- Information shown:

— Start —

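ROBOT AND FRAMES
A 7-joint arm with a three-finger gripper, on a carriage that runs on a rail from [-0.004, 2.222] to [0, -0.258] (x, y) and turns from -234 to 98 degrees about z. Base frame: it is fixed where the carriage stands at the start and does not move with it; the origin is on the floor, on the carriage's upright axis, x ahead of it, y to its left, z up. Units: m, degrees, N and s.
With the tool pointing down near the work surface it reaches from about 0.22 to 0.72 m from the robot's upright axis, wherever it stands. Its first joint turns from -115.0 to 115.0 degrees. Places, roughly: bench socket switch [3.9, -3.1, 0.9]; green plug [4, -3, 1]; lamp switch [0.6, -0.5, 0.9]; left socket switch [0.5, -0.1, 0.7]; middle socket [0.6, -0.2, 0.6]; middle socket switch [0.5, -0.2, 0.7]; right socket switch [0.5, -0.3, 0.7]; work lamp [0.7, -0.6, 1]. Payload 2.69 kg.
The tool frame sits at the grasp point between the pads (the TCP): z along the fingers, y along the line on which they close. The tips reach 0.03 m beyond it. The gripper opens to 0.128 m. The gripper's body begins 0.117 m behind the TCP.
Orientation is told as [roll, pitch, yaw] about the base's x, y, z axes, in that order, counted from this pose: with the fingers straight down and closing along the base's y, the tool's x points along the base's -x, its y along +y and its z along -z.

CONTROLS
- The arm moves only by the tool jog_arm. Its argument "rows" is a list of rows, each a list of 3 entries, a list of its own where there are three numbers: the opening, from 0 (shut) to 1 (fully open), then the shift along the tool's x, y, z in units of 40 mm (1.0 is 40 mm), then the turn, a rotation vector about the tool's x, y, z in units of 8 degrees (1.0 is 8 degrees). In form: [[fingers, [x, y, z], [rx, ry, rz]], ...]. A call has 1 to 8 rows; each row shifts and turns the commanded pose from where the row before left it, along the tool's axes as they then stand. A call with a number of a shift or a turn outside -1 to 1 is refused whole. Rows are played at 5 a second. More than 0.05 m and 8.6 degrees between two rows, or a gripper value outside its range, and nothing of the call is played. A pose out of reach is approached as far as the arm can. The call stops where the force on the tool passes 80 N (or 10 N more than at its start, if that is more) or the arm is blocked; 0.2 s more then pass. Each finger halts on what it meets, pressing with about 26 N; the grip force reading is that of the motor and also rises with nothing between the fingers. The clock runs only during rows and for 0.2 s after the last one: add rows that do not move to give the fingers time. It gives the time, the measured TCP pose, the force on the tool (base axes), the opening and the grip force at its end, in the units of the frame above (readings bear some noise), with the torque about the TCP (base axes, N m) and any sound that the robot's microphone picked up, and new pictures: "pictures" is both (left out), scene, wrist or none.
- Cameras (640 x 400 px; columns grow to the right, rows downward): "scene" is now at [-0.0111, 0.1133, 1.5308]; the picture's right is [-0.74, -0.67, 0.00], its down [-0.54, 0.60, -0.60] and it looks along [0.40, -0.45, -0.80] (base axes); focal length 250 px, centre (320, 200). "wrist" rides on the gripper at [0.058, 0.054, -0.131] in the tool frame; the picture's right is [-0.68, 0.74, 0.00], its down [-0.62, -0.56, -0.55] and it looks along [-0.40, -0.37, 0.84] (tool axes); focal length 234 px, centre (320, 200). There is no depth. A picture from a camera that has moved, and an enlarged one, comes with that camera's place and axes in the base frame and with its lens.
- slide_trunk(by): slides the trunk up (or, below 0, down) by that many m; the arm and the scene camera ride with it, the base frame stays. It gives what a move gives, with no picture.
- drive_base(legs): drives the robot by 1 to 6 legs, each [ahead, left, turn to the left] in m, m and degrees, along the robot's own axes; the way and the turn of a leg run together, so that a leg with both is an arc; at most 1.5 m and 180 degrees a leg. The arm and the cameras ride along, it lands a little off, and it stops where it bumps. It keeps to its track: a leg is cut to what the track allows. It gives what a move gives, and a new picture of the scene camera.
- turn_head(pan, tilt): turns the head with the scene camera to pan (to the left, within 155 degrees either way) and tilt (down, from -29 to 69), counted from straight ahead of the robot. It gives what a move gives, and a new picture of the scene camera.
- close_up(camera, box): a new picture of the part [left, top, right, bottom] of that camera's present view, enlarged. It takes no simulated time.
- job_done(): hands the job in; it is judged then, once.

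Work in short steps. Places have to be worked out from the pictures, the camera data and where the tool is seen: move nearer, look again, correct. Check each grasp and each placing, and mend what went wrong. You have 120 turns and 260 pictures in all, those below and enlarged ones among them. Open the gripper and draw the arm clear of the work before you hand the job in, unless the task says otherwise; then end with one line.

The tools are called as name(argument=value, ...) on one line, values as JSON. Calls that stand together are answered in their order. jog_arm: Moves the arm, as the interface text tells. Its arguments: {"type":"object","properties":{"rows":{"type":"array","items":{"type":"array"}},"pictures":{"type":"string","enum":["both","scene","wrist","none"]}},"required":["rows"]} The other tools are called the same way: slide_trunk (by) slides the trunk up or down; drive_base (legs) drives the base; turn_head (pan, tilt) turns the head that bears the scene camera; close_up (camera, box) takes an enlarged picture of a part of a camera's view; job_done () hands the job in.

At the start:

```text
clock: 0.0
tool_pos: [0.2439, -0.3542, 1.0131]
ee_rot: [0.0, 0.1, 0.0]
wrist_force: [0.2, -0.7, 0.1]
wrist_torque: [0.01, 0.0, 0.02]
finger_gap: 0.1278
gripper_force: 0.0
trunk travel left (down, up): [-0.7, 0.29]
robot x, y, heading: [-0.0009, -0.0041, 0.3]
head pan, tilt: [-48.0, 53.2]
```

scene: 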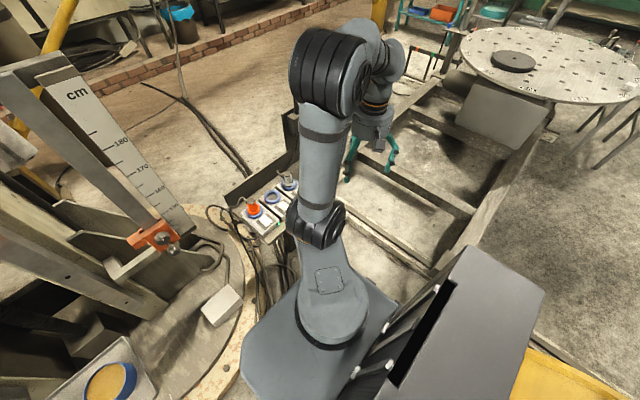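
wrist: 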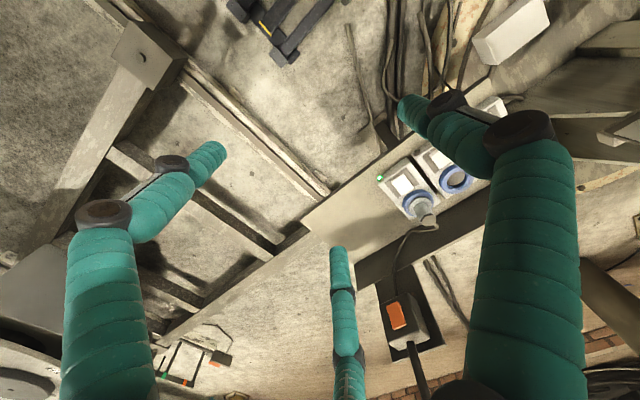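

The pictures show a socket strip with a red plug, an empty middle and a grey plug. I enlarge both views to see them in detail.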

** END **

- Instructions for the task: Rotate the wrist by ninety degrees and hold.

— End —

- Instructions for the task: Write the next part of the source excerpt, the one that starts with "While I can".

- Source excerpt:
— Start —

While I can accept that some sense of the mundane may develop at the point this story takes place, I cannot accept that the legal and social side are just ignored. One character, a labeled "socialist" named Adam Elvin, is apparently fighting for equal rejuvenation rights. And, to be perfectly honest, I side with him. A simple look at this technology reveals an inherently-flawed society.
The rejuvenation process was at times described at having various levels of accuracy. Corollary, rejuvenation is covered by insurance. It was stated by some middle-class characters that rejuvenation is supremely expensive, so it made me wonder what sort of equality there really is. If the rich can somehow afford a "better" rejuvenation process, then does that mean the middle-class with only basic coverage have a greater chance of flaws occurring? Wouldn't such issue lead to higher rates, thus ensuring they're forever in the debt of the insurance company? Even worse, what about the poor that can't afford such treatment? Obviously they almost never get rejuvenation, which only allows for the middle-class and rich to work their way up through the system while keeping a near-permanent lower-class. This is clearly not an equal society and I sympathize with Adam because of it.
Even worse, if you actually do die, you don't stay dead... You are cloned in a process called "re-life", and given a sped-up growth rate to get you to an adult age. What I find especially egregious about this is that you're awarded everything your former life held, being essentially the same person legally. How, I ask, does a society without a balanced population sustain itself? How does a society where only the rich get richer and the poor stay poor keep going? Though a likely system (just look at our society), Hamilton portrays this as perfect.
Without looking at the class system created by rejuvenation and re-life, I was severely disappointed to find that the spiritual/religious side was not really brought up. (Aside form the constant "Jesus wept" hackneyed dialogue) Religion was finally brought up, albeit only momentarily, within 50 pages of the book ending. The President verbally "thanked god" that so many millions of lives were saved following an invasion, when her assistant says "Don't bring up god. Most people are atheists now." Umm... Okay? Yeah, that's satisfying. Real way to handwave away any real social implications with throwaway dialogue. All this does is imply that Hamilton either believes religion is only concerned with death (and since rejuve effectively ends the perception of "death", which is in itself stupid... People can't honestly believe clones with implanted memories are the same person), or he's a bad writer that can't tackle the big questions in a supposedly well-written world.

— End —

- The response:
Another problem I had was a blatant ignorance of social systems. Adam Elvin is described as a socialist. This I get... Except his first appearance has him going to a "worker's pub", with the word "comrade" thrown around a lot. Much later and far more telling Adam says he won't do something "even if Karl Marx rose from the grave and said so". Hamilton does not know the difference between socialism and communism. His opinion on the subject became pretty obvious after looking into his "Greg Mandel trilogy", which is about a "...near-future Britain which has been run into the ground by global warming [by] a communist government". So yeah.
Hamilton really is big on cliches. You know how most science fiction works have some sort of "ascended" alien race that humans don't understand, but turns out they're the next step of evolution? Basically, space elves. Yeah, Hamilton has those in here. They're called the "Silfen", and are basically tall, blue-skinned people that live in forests and have blenders for mouths. They come into play about midway in the story while being investigated by Ozzie Isaac. The Silfen somehow travel from planet to planet without visible wormhole or FTL technology, and popular theory is that they "walk the paths". This is basically a "go down one forest path, come out on another planet" trippy physics shit.
While this is reasonably interesting and I found myself only enjoying the Silfen-themed Ozzie chapters, I was still put off by the constant philosophical-big-words-Yoda-talk spouted by the Silfen, as well as the constant comparisons to elves. Really, I get it. It's been done before. And done well, thank you very much Mr. Heinlein and the Old Ones. Would have been a little more acceptable if Hamilton hadn't decided to make the point that the Silfen literally are elves. They "walked the paths" onto earth and inspired our myths and legends. Again, pretty interesting in and of itself, but really, it's a damn cliche and if you're not going to do something original with it, don't do it at all.
After that, I only had minor qualms with the book. Hamilton's choice of words were sometimes numbing, such as when he constantly switched back and forth in "elfin" and "elven", and he decided to denote a female manager as a "manageress" and used "eatable" rather than "edible". I'm not aware if the gender-denoting job title is still the norm in the UK, but in the US it is not and most terms are now gender-neutral. It seems like a redundant word to use, considering the gender of said manager was mentioned several times. And, again, not sure if "eatable" is the popular word in the UK, but as far as my dictionaries say, "edible" means the same exact thing and is more commonly used.
Moving on to the narrative, I was rather put off by the big blocks of text. The narrative was rather smooth but would suddenly be interrupted by two pages of straight descriptions that usually held no bearing. I simply did not care about how pretty the lake was or how big a house was when you've clearly set me up for political intrigue or alien laser shootouts the last chapter. I may have been more accepting, but most of this descriptions as well as in-narrative comparisons tended to resort to "as if it were" descriptions. It got annoying knowing the writer couldn't think up another way to compare one thing to another or create a good simile.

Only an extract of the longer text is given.